THE HAZEL WOOD will take you to the heart and mind of a girl called Alice who can't remember her childhood well, whose icy anger courses through her veins, and whose mother has spent the last seventeen years tugging her along on the run from bad luck. This bad luck always finds them. Alice secretly thinks it is caused by her never-before-seen grandmother, Althea Proserpine.

Althea is a mysterious author of fairy tale whose book is nearly impossible to find, and when Alice's mother is kidnapped, Alice must team up with a boy from her class who's read the stories before. Something about a man with orange hair and a lady whose birdcage can swallow souls leads them to believe that the bad luck following Alice is the work of the Hinterland.

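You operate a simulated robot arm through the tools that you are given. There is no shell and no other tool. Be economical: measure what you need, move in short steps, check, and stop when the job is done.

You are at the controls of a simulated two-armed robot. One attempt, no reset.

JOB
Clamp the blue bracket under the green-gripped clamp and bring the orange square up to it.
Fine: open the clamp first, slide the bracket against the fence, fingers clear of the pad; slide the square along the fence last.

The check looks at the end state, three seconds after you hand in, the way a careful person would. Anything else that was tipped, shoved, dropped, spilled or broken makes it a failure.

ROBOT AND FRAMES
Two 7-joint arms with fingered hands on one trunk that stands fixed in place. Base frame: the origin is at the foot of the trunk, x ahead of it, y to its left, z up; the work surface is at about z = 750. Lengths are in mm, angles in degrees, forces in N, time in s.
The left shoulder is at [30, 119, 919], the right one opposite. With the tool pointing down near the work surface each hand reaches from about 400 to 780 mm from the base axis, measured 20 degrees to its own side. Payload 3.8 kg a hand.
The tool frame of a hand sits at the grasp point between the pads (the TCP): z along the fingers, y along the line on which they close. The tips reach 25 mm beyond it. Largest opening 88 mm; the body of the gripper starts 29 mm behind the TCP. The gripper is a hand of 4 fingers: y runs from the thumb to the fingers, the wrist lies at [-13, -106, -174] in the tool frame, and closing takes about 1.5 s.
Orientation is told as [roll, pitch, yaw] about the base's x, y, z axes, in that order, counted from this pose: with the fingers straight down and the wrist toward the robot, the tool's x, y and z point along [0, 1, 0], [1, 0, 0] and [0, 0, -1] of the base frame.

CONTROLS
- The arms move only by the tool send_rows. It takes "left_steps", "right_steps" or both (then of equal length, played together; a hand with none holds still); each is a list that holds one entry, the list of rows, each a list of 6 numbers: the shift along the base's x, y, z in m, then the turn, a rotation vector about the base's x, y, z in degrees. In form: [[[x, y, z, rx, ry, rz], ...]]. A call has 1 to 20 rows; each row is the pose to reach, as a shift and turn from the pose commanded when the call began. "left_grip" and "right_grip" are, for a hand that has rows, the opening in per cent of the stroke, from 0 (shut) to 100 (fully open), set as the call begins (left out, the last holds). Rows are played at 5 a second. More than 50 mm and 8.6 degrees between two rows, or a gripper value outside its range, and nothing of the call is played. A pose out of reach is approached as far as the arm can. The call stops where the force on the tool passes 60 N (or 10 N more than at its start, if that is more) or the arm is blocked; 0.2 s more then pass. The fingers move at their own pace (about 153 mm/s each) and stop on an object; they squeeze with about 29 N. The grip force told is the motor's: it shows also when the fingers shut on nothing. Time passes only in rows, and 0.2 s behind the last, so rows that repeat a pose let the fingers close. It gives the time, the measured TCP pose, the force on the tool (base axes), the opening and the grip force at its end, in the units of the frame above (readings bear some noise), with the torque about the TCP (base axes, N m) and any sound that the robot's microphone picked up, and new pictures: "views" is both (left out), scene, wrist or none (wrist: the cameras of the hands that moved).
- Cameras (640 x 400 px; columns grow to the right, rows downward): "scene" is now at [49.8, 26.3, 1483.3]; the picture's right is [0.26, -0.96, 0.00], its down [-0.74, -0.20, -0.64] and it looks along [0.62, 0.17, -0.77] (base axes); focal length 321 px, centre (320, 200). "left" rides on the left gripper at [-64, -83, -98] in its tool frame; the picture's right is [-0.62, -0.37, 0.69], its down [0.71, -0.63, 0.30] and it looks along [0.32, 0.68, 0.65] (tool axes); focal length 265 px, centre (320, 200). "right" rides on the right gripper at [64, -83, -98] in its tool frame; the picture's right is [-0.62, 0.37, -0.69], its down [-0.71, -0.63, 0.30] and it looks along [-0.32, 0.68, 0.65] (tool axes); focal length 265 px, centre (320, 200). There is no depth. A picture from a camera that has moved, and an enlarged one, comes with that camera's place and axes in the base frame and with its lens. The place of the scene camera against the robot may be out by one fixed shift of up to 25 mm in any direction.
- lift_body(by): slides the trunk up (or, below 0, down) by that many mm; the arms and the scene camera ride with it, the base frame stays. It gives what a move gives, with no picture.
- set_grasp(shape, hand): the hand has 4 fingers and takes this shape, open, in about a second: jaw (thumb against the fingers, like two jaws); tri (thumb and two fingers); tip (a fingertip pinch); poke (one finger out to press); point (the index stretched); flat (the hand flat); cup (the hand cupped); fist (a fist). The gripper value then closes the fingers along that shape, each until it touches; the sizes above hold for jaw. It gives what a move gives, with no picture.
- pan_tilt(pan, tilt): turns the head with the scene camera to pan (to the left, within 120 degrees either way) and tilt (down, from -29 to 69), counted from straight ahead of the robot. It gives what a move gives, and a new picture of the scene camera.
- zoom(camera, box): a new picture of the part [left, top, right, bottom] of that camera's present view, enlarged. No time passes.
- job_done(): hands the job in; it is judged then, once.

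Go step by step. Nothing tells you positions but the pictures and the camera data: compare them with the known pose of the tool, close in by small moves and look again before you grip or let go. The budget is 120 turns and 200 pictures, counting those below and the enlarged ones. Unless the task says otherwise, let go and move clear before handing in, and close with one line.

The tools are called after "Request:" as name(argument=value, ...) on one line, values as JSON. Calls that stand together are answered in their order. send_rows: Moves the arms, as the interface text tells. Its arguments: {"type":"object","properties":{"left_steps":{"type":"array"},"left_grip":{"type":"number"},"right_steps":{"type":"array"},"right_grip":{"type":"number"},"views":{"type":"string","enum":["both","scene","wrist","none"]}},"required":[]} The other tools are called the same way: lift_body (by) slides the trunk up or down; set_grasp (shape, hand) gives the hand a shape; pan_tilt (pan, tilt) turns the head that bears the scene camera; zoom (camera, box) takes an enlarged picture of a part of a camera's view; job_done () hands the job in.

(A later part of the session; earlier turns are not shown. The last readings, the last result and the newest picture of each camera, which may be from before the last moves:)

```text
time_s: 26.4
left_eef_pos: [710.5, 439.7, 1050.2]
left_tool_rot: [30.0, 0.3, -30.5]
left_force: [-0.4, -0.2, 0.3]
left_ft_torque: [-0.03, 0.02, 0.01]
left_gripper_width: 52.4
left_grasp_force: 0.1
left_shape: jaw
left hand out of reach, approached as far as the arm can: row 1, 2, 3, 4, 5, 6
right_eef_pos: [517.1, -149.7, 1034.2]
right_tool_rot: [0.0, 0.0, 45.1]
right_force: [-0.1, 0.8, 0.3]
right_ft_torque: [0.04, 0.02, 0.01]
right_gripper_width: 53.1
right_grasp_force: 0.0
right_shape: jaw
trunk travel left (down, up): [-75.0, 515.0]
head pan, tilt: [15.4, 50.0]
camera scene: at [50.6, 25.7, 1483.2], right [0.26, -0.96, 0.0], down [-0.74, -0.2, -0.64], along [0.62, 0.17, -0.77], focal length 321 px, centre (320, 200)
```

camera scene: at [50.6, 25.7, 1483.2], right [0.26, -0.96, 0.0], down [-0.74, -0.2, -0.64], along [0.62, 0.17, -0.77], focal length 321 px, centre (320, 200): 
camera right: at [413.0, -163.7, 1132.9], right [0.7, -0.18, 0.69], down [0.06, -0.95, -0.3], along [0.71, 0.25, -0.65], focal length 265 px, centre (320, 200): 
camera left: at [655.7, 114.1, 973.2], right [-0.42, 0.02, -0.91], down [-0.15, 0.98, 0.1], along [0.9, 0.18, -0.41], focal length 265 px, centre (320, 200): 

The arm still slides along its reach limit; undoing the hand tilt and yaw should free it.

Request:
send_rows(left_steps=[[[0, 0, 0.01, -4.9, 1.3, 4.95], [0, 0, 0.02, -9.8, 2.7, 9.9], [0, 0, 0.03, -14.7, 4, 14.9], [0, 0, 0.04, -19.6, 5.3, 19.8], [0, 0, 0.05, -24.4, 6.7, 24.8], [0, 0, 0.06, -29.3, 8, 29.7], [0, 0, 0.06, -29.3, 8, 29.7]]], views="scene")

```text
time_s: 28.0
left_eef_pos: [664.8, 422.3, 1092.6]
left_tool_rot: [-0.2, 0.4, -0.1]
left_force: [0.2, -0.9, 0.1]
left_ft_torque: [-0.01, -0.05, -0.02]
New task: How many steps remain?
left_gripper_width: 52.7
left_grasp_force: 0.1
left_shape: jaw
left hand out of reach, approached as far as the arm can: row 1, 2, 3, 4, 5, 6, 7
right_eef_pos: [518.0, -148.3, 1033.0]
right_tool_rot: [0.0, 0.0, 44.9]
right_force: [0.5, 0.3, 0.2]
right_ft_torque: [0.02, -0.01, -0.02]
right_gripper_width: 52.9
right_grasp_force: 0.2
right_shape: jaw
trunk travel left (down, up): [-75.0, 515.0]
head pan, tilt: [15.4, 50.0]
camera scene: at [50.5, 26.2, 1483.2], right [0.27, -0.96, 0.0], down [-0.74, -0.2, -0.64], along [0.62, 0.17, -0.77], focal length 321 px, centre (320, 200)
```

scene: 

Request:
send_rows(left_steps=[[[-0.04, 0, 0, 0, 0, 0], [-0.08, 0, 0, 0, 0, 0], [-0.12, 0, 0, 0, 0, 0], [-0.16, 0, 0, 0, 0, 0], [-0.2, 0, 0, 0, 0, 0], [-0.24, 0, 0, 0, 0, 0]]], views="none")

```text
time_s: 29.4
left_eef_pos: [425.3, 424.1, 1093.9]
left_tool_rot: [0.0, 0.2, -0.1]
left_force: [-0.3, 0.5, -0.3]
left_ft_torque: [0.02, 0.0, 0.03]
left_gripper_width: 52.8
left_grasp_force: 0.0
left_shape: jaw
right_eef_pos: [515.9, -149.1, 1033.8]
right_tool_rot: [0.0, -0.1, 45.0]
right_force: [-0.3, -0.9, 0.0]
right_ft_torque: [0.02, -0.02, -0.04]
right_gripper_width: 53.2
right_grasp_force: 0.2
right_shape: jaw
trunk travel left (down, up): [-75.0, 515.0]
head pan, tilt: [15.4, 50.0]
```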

With the financial support of Ellery Finch' s father's fortune, the pair make their way to the Hazel Wood, Alice's grandmother's home in the Hinterland, in search of Ella Proserpine. What they find there and along the way is bloody, twisted, and captivating. There is loss and revelation and glow-in-the-dark details on the ceiling of a motel. There's a helpful step sister and a myriad of fairy tale archetypes turned upwards and sideways and given new names and accents. How will Alice rescue her mother from the Hinterland? Will the Hinterland let her? 

Grab your comb, feather, and bone, and check the mirror every once in a while to see if your eyes are black from end to end. You're going to love this book.